• **Written problem**:
From the first line of the data below, copy each line up to the one containing "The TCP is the", and include that line too.

• **Material**:
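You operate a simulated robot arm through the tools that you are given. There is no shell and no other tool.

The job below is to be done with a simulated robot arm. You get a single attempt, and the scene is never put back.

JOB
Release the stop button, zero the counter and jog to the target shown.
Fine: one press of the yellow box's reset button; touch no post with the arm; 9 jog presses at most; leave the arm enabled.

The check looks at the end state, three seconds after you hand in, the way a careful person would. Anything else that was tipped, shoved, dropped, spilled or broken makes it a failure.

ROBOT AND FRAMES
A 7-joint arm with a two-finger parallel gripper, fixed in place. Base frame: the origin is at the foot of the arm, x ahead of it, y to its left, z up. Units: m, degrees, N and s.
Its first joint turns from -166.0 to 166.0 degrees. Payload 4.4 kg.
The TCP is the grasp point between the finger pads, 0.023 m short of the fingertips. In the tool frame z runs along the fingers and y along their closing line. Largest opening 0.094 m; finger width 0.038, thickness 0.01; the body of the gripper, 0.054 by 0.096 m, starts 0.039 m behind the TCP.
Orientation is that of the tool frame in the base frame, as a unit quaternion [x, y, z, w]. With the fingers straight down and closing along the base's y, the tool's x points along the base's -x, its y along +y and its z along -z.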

• **Result for this task**:
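You operate a simulated robot arm through the tools that you are given. There is no shell and no other tool.

The job below is to be done with a simulated robot arm. You get a single attempt, and the scene is never put back.

JOB
Release the stop button, zero the counter and jog to the target shown.
Fine: one press of the yellow box's reset button; touch no post with the arm; 9 jog presses at most; leave the arm enabled.

The check looks at the end state, three seconds after you hand in, the way a careful person would. Anything else that was tipped, shoved, dropped, spilled or broken makes it a failure.

ROBOT AND FRAMES
A 7-joint arm with a two-finger parallel gripper, fixed in place. Base frame: the origin is at the foot of the arm, x ahead of it, y to its left, z up. Units: m, degrees, N and s.
Its first joint turns from -166.0 to 166.0 degrees. Payload 4.4 kg.
The TCP is the grasp point between the finger pads, 0.023 m short of the fingertips. In the tool frame z runs along the fingers and y along their closing line. Largest opening 0.094 m; finger width 0.038, thickness 0.01; the body of the gripper, 0.054 by 0.096 m, starts 0.039 m behind the TCP.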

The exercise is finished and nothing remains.